> [TASKS AND EXERCISES]:
(A) Copy the part of the extracted text from the words "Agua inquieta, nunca" through the words "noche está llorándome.".
(B) Keep to the lines between the one holding "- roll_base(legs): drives" and the one holding "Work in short", inclusive, and write them out exactly. The answer is a Markdown table with a number under Count and the line under Line text; leave empty lines out.

> [STORED DATA]:
********************
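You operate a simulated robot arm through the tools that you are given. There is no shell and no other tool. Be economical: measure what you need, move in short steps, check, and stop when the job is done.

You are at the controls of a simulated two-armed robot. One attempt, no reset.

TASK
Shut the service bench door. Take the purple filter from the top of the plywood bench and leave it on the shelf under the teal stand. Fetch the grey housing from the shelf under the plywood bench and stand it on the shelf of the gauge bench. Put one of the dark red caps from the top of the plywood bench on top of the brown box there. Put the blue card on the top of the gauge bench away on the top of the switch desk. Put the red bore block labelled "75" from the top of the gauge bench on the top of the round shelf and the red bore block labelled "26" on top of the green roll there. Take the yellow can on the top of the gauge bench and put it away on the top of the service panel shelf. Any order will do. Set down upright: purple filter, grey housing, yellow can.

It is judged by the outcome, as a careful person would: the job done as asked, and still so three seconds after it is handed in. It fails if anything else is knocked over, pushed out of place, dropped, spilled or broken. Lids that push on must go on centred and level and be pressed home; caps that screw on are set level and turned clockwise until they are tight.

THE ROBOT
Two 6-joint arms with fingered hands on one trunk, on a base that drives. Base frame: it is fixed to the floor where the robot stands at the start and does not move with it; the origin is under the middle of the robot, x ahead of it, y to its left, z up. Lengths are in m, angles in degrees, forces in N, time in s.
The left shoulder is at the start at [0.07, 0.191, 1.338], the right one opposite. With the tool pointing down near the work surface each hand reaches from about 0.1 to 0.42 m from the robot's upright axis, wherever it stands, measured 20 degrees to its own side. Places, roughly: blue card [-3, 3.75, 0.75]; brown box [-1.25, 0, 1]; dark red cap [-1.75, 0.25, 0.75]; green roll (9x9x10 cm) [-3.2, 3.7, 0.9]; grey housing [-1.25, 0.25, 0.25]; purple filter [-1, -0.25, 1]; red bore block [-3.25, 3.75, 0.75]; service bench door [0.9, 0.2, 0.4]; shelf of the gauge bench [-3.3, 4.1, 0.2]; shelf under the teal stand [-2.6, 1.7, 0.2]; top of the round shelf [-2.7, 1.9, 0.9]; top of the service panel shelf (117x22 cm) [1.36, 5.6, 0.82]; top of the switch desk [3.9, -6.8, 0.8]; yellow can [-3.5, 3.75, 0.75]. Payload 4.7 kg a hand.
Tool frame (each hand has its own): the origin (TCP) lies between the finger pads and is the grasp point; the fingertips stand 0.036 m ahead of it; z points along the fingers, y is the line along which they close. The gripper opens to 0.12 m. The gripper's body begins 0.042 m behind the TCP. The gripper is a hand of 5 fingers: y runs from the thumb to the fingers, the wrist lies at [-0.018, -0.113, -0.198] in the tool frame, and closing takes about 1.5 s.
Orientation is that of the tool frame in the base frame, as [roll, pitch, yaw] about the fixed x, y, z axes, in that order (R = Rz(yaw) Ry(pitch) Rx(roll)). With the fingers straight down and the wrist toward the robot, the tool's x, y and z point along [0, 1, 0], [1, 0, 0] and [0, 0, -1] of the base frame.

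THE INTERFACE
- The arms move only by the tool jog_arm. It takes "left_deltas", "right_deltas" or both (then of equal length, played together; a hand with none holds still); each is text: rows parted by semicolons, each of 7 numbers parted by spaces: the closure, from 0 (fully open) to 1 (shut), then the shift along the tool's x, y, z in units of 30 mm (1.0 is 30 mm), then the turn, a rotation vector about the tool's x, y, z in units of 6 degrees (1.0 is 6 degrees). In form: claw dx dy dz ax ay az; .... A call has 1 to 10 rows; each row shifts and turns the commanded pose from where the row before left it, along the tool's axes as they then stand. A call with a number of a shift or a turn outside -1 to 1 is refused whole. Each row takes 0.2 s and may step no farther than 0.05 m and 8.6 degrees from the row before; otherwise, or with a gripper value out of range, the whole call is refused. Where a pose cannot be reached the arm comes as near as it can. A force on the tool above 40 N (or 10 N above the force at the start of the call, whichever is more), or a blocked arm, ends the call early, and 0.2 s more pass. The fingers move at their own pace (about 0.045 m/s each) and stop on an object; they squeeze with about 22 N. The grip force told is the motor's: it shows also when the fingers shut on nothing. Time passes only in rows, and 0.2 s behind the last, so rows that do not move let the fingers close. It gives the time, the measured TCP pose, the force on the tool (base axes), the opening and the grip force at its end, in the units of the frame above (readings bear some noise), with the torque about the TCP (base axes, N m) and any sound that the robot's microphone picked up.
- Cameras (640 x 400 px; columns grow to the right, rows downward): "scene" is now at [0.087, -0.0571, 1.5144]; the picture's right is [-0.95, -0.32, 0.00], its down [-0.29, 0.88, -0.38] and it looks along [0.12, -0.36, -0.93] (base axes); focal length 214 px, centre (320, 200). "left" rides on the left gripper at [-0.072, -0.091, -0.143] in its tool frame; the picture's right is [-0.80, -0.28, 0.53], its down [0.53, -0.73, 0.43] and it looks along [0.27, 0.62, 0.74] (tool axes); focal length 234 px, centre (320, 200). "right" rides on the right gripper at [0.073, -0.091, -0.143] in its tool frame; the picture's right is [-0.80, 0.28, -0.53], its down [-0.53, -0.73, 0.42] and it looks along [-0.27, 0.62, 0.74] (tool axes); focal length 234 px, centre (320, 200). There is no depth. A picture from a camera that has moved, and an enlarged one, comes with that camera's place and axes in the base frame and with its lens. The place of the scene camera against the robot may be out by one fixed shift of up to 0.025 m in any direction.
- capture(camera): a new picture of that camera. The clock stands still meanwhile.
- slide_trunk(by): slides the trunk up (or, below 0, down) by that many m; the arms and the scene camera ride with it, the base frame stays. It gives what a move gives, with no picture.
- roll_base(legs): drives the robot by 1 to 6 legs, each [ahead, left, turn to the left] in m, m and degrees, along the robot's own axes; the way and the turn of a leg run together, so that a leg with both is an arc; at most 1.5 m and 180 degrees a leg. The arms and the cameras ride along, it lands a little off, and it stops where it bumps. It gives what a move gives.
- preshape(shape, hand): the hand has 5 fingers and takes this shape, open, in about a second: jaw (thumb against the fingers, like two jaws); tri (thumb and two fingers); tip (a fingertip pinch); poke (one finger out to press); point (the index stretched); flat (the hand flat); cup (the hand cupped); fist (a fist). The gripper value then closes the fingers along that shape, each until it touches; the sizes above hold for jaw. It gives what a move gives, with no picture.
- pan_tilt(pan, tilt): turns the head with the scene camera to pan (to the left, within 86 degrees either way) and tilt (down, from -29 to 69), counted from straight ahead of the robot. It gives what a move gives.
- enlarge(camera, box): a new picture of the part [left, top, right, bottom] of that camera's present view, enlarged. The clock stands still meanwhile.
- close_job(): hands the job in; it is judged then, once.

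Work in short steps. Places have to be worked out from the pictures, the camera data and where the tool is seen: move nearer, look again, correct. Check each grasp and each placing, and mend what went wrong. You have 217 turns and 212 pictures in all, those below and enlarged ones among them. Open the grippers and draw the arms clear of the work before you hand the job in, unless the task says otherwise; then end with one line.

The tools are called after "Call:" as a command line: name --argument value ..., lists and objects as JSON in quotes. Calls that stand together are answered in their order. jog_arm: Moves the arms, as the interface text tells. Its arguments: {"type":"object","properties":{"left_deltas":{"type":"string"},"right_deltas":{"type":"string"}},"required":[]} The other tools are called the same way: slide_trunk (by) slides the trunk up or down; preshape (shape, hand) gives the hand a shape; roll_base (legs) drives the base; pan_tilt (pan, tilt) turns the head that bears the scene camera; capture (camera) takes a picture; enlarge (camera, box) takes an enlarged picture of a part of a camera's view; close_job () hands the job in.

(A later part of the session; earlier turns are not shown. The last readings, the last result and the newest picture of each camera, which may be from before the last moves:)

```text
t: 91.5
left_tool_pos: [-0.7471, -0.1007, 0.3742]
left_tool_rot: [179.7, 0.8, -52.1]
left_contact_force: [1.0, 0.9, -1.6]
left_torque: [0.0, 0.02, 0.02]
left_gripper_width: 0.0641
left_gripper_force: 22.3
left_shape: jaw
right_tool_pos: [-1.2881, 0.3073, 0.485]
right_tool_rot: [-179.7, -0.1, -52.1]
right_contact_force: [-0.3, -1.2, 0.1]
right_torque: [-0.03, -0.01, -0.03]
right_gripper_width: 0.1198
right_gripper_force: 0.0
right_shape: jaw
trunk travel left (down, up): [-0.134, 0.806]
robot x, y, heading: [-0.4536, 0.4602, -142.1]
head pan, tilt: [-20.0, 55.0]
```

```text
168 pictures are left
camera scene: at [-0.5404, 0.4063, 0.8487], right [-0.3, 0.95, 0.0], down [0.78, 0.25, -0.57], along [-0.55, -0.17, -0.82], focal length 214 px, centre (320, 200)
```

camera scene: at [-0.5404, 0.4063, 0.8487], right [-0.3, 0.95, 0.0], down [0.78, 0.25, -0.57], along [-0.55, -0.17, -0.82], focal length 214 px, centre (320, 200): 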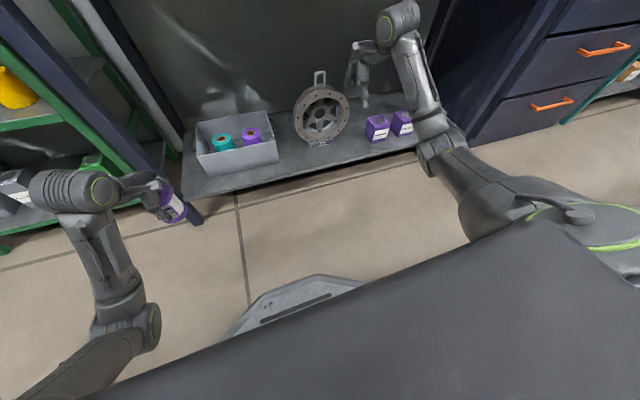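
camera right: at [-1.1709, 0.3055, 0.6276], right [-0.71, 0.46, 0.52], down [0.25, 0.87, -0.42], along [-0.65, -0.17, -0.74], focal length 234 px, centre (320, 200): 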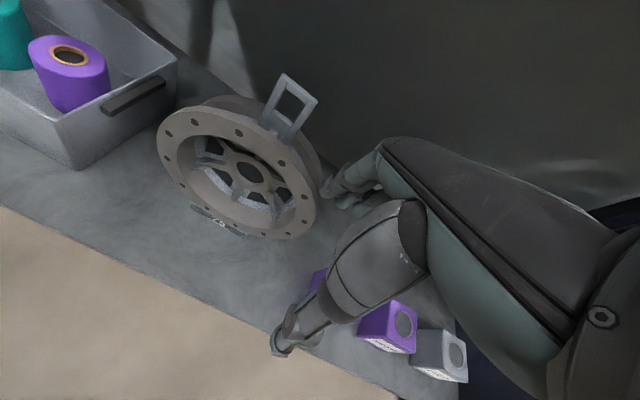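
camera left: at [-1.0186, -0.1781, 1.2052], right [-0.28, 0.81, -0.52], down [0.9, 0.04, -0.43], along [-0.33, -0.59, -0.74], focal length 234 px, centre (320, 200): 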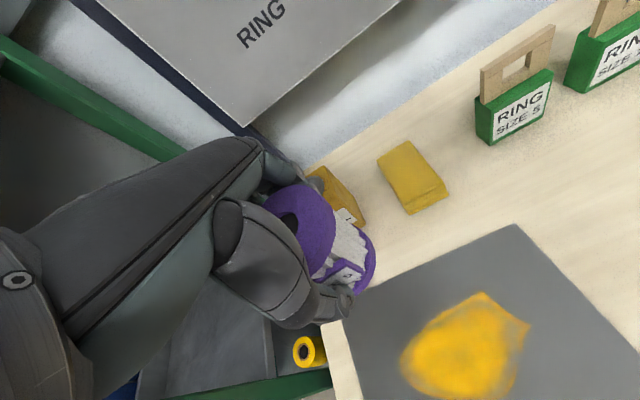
********************
> [EXTRACTED TEXT]:
William Du Bois

Las almas de la gente negra

I  De nuestros esfuerzos espirituales

 

Oh agua, voz de mi corazón, llorando en la arena,

Llorando toda la noche con un llanto triste,

Cuando me acuesto y escucho, y no puedo entender

La voz de mi corazón en mi pecho o la voz del mar,

Oh agua, llorando por descanso, ¿es eso, es eso?

Durante toda la noche el agua está llorándome.

 

Agua inquieta, nunca habrá descanso

Hasta que la última luna se oculte y la última marea baje,

Y el fuego del fin comience a quemar en occidente;

Y el corazón esté cansado y maravillado y comience a llorar como el mar,

Toda la vida llorando sin provecho,

Como el agua toda la noche está llorándome.

 

ARTHUR SYMONS.

 

Entre yo y el otro mundo hay siempre una pregunta sin respuesta: sin respuesta por algunos debido a sentimientos de cortesía; por otros debido a la dificultad en construir una respuesta correcta. Todos, sin embargo, dan rodeos en torno a la respuesta. Se acercan a mí de una manera algo dubitativa, me miran curiosa o compasivamente, y luego, en lugar de decirlo directamente, ¿Como sintiendo un problema? dicen: Conozco en mi pueblo a un excelente hombre de color; o: luché en Mechanicsville; o: ¿No le hacen hervir la sangre estos ultrajes del Sur? Ante esto yo sonrío, o estoy interesado, o reduzco el hervor a unas burbujas, como la ocasión lo requiere. Para la verdadera pregunta: ¿Como se siente siendo un problema? Yo nunca respondo una palabra.
********************
> [OUTPUTS BY TASK]:
(A)
Agua inquieta, nunca habrá descanso

Hasta que la última luna se oculte y la última marea baje,

Y el fuego del fin comience a quemar en occidente;

Y el corazón esté cansado y maravillado y comience a llorar como el mar,

Toda la vida llorando sin provecho,

Como el agua toda la noche está llorándome.

(B)
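| Count | Line text |
|---|---|
| 1 | - roll_base(legs): drives the robot by 1 to 6 legs, each [ahead, left, turn to the left] in m, m and degrees, along the robot's own axes; the way and the turn of a leg run together, so that a leg with both is an arc; at most 1.5 m and 180 degrees a leg. The arms and the cameras ride along, it lands a little off, and it stops where it bumps. It gives what a move gives. |
| 2 | - preshape(shape, hand): the hand has 5 fingers and takes this shape, open, in about a second: jaw (thumb against the fingers, like two jaws); tri (thumb and two fingers); tip (a fingertip pinch); poke (one finger out to press); point (the index stretched); flat (the hand flat); cup (the hand cupped); fist (a fist). The gripper value then closes the fingers along that shape, each until it touches; the sizes above hold for jaw. It gives what a move gives, with no picture. |
| 3 | - pan_tilt(pan, tilt): turns the head with the scene camera to pan (to the left, within 86 degrees either way) and tilt (down, from -29 to 69), counted from straight ahead of the robot. It gives what a move gives. |
| 4 | - enlarge(camera, box): a new picture of the part [left, top, right, bottom] of that camera's present view, enlarged. The clock stands still meanwhile. |
| 5 | - close_job(): hands the job in; it is judged then, once. |
| 6 | Work in short steps. Places have to be worked out from the pictures, the camera data and where the tool is seen: move nearer, look again, correct. Check each grasp and each placing, and mend what went wrong. You have 217 turns and 212 pictures in all, those below and enlarged ones among them. Open the grippers and draw the arms clear of the work before you hand the job in, unless the task says otherwise; then end with one line. |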